Le questioni valutarie, i livelli di rating sul debito, non esprimono il reale valore del paese, che, pur appesantito da un grande debito pubbico, è tra quelli che sta contenendo meglio il deficit ed è tra quelli che hanno una più elevata potenzialità di crescita. Occorre però creare le condizioni perchè questa possa svilupparsi.
L’Italia può tornare ad essere una grande protagonista, grazie alla ripresa dei mercati internazionali. Per molti paesi, come Cina, Russia, Brasile, l’Italia è il paese dove si vive meglio. E adesso che hanno smesso di sostenere il loro sviluppo solo con le esportazioni, ma che hanno cominciato a importare, il Made in Italy tecnologico e di qualità può trovare in questi paesi il suo mercato ideale di sviluppo.
L’industria italiana ha dimostrato una buona capacità di reazione alla crisi, ma non in modo generalizzato: hanno subìto minori riduzioni di domanda e redditività le imprese che sono state in grado di attuare processi virtuosi di ristrutturazione prima del 2008, facendo leva sull’innovazione, per poi far fronte alle difficoltà dei mercati tradizionali riposizionando le proprie azioni commerciali ed investimenti verso mercati a maggiore crescita.
L’Italia, con le sue tanto vituperate nicchie, è un colosso del commercio internazionale. Si tratta di numeri importanti, in quanto il valore delle esportazioni italiane nel mondo si aggira attorno ai 460 miliardi di dollari.
Magari le esportazioni italiane si vedono meno, perchè non sono legate solo ai grandi marchi internazionali, come per la Germania, il Giappone e la Corea del Sud, però sono ai primi posti in molti mercati.

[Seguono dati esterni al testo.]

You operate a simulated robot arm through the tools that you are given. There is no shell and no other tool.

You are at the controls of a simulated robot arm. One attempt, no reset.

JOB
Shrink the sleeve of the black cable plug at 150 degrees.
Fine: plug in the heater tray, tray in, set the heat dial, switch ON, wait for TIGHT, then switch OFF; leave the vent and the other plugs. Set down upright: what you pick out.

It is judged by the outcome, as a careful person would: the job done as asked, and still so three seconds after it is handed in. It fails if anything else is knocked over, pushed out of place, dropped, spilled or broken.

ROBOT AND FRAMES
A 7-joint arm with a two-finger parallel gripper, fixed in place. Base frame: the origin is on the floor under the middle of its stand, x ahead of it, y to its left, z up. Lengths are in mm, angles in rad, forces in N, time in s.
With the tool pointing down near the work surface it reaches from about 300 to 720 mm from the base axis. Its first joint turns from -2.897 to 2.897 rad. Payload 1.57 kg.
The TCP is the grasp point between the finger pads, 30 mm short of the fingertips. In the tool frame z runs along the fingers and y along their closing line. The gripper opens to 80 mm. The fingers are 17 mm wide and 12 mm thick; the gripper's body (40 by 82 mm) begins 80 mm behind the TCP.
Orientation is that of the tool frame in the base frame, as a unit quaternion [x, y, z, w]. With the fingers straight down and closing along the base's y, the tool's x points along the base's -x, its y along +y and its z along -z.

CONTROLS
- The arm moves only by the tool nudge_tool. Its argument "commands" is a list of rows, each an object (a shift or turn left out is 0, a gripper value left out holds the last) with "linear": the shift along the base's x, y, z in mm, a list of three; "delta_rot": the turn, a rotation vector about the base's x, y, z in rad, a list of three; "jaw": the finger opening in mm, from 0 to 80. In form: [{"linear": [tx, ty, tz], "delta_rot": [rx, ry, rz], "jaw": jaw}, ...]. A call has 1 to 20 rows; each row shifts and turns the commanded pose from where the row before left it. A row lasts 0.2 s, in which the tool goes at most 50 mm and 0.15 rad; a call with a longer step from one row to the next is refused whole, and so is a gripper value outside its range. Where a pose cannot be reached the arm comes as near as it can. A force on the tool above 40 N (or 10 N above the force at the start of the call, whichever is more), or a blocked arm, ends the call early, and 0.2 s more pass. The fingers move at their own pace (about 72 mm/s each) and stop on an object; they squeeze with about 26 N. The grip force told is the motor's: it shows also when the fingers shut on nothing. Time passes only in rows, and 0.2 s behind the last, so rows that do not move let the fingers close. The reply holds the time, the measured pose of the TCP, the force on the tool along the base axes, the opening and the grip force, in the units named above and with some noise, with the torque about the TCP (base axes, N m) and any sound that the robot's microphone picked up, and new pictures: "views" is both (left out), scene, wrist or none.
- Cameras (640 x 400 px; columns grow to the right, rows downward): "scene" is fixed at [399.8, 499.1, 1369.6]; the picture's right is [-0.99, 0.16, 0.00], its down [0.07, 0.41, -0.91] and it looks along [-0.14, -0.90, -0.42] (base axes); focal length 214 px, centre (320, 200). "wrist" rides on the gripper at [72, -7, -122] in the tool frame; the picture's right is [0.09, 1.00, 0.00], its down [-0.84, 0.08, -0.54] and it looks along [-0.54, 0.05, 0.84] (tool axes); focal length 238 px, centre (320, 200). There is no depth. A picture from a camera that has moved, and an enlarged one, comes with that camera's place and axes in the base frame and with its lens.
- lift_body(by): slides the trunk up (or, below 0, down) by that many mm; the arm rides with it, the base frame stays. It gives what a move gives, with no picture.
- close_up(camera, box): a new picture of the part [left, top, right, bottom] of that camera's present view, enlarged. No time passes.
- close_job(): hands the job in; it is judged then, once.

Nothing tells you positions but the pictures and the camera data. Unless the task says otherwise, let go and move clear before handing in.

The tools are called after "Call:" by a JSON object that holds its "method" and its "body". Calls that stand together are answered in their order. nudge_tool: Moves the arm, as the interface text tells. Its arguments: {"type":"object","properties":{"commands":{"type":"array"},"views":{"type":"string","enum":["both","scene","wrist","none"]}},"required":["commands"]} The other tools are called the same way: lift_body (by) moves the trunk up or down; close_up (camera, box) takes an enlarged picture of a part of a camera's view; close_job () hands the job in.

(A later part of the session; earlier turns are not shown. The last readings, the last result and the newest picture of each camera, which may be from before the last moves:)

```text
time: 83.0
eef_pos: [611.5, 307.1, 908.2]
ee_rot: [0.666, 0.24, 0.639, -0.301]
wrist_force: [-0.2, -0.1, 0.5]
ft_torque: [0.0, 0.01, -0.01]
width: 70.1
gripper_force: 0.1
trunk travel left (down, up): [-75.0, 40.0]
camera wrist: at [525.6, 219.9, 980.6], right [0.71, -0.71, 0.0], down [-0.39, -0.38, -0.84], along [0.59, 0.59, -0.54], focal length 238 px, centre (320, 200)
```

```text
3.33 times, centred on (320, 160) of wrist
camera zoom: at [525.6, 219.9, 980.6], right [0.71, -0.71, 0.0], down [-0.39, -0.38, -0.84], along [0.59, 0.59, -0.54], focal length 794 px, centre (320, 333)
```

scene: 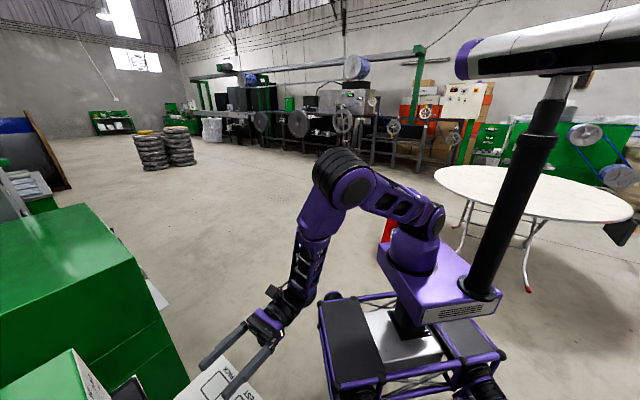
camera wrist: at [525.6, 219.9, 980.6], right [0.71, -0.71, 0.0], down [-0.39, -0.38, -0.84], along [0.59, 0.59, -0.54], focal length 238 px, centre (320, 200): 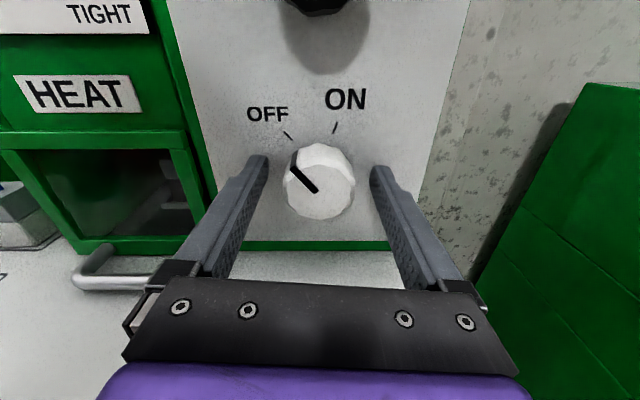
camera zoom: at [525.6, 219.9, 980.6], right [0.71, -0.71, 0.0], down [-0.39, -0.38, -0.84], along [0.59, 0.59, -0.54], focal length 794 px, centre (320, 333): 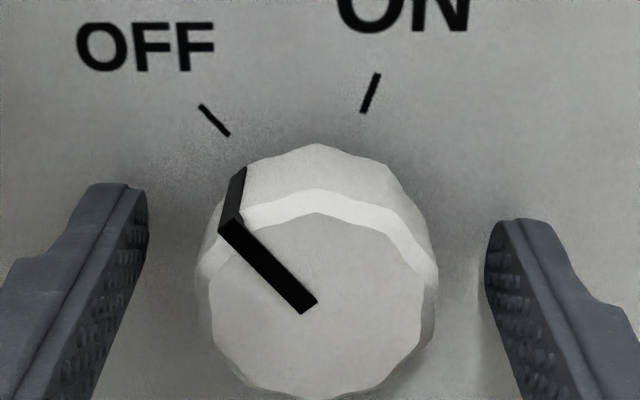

Una ricerca della Fondazione Edison, che si sviluppa attorno all’Indice Fortis-Corradini delle eccellenze competitive nel commercio internazionale (si tratta di un indicatore che misura il numero di prodotti in cui ciascun paese è primo, secondo o terzo esportatore mondiale) vede l’Italia leader in 1.022 nicchie d’eccellenza per un valore complessivo di 235 miliardi di dollari, pari alla metà del valore delle nostre esportazioni. In particolare il nostro paese è stato primo esportatore mondiale di 288 prodotti, per un valore complessivo di 100 miliardi di dollari, secondo esportatore di 382 prodotti, per un valore di 79 miliardi, e terzo esportatore di altri 352 prodotti, pari a 56 miliardi. La forza del “made in Italy” si completa con altri 737 prodotti in cui il nostro paese nel 2007 figurava quarto o quinto tra gli esportatori a livello mondiale, per altri 87 miliardi di dollari di export. Solo tre paesi (Germania, Cina e Stati Uniti) hanno fatto meglio dell’Italia nel 2007 in quanto a numero di primi, secondi e terzi posti nell’export mondiale. Questo è un dato da tenere sempre presente.

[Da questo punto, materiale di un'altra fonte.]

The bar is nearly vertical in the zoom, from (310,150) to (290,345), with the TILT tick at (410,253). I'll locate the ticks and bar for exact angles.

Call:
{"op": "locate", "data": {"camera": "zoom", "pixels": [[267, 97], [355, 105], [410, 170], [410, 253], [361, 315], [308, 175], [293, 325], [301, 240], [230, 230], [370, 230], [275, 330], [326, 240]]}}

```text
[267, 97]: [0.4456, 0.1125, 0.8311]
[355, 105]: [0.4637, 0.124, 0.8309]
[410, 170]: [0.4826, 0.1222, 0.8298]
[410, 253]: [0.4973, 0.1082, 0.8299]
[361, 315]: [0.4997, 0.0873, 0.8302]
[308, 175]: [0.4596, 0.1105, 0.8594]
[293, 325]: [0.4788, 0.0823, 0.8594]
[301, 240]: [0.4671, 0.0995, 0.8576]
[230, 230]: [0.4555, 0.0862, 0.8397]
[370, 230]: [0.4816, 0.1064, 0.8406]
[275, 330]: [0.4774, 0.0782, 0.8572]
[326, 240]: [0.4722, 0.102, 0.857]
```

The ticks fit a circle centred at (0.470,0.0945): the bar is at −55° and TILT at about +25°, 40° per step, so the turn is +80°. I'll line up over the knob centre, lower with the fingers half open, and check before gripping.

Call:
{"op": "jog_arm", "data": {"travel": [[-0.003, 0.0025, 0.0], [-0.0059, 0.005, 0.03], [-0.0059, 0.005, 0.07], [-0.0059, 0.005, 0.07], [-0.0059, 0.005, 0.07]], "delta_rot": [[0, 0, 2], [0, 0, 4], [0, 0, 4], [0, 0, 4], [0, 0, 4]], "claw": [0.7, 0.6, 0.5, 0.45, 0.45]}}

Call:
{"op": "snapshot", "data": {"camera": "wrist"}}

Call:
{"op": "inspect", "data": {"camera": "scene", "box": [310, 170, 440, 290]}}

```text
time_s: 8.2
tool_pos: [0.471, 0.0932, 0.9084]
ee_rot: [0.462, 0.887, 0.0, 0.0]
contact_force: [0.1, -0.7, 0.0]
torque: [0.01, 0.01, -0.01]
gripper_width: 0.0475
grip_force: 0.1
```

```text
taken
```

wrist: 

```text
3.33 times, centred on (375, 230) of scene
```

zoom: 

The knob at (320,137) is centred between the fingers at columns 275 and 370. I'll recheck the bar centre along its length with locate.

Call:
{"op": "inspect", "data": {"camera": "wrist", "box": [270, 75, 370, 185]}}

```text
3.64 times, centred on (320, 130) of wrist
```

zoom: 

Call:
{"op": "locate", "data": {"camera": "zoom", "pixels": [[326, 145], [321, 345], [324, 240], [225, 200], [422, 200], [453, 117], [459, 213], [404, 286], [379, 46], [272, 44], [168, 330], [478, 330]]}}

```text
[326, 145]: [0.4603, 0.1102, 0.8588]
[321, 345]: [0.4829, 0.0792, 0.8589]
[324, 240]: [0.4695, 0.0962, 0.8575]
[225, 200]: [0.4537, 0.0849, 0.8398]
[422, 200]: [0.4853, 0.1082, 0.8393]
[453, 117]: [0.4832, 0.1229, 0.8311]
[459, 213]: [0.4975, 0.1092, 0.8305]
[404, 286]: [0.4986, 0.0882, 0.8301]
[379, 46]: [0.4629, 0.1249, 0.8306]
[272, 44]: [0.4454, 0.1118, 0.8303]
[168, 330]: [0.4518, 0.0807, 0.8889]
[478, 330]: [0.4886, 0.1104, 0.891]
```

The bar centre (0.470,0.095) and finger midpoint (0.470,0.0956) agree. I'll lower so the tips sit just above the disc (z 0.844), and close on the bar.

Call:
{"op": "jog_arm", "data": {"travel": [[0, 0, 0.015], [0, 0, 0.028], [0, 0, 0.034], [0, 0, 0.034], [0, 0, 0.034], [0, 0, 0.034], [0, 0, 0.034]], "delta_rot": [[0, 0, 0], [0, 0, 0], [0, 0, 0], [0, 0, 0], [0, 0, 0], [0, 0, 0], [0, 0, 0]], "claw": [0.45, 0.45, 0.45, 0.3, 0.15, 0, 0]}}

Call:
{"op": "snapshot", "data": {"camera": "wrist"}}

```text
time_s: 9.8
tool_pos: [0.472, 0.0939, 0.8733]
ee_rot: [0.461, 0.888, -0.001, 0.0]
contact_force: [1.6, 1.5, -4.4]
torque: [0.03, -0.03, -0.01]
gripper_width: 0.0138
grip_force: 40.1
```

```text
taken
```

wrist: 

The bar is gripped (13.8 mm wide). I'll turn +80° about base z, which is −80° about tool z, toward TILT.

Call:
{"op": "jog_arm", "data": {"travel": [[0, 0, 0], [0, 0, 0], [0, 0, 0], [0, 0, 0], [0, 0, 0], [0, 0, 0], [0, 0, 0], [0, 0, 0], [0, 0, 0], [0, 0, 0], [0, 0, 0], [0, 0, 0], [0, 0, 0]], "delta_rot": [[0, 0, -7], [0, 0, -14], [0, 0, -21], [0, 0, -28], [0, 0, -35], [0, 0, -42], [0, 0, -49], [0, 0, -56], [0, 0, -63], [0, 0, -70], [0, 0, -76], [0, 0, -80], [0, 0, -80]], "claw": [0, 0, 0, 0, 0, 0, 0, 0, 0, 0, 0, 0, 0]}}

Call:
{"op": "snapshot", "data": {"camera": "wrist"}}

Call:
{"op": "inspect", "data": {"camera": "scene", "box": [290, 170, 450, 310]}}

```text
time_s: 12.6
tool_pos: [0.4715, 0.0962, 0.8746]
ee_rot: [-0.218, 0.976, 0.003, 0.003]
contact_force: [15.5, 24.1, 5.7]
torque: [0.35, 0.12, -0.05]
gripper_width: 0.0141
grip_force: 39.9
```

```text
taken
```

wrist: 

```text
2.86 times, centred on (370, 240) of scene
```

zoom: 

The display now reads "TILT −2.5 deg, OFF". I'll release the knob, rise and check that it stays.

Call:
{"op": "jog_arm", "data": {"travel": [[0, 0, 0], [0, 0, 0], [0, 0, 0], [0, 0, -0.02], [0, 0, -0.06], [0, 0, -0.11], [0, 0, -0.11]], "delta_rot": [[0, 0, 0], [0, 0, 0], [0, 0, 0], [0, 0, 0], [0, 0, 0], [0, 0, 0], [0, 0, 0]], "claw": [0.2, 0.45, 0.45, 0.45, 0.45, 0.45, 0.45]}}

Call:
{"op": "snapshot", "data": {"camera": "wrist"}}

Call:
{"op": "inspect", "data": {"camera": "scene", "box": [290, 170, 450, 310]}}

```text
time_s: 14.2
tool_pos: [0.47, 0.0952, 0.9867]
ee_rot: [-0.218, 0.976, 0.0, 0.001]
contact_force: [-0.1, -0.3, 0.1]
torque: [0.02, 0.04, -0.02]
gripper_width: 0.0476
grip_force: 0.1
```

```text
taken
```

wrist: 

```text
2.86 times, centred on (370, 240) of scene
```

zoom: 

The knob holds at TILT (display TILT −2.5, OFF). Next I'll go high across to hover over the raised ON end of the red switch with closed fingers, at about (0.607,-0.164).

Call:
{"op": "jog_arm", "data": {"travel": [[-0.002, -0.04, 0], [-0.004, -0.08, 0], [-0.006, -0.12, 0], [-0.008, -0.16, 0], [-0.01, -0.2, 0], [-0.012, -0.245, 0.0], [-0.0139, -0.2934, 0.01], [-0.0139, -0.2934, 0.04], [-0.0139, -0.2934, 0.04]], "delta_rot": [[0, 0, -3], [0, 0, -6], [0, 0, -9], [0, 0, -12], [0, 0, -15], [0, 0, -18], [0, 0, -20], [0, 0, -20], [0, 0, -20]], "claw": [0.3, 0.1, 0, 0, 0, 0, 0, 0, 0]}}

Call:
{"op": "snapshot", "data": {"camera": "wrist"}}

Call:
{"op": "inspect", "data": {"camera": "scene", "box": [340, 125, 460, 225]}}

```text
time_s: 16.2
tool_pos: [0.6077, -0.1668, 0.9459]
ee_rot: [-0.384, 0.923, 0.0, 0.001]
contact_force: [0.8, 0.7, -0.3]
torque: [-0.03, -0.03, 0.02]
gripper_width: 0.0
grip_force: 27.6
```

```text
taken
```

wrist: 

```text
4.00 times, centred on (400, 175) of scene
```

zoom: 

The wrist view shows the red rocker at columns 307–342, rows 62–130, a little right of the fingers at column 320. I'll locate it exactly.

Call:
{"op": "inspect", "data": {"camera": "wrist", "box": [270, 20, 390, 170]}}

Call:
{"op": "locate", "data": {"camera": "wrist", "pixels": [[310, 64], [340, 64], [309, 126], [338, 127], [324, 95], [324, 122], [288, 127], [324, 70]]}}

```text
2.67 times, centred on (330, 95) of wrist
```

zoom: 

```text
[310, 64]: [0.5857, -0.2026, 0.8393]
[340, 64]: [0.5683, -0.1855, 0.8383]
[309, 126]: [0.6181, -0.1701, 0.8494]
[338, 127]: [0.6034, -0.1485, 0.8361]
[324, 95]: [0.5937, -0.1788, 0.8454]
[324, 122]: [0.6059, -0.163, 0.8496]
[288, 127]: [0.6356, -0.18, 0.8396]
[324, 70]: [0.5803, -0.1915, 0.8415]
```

Ora, questi dati sono precedenti alla crisi mondiale, ma, fortunatamente, i dati del 2011 sull’andamento dell’export italiano verso i paesi extra Ue dimostrano che il made in Italy sta reagendo bene. Citando un ottimo esempio del prof. Fortis, si può dire che il commercio mondiale, come un aereo in un vuoto d’aria, è letteralmente precipitato nei primi due trimestri del 2009, perdendo oltre il 30% dei valori esportati rispetto al 2008 ma ora, sembra riprendere quota.
Secondo il rapporto Export 2010-2014 di Sace, dopo il calo del 20,9% registrato nel 2009, l’export italiano è tornato a crescere nel 2010 (+10,3%) e si prevede il pieno recupero dei valori pre-crisi per il 2013 quando le nostre esportazioni raggiungeranno il valore di oltre 500 miliardi di dollari.
La crisi ha rivoluzionato la geografia dei rischi e delle opportunità per le imprese e insieme ai mercati tradizionali dei prodotti made in Italy (Germania e Stati Uniti in testa, dove il nostro export continuerà a crescere) si stanno affiancano nuovi mercati.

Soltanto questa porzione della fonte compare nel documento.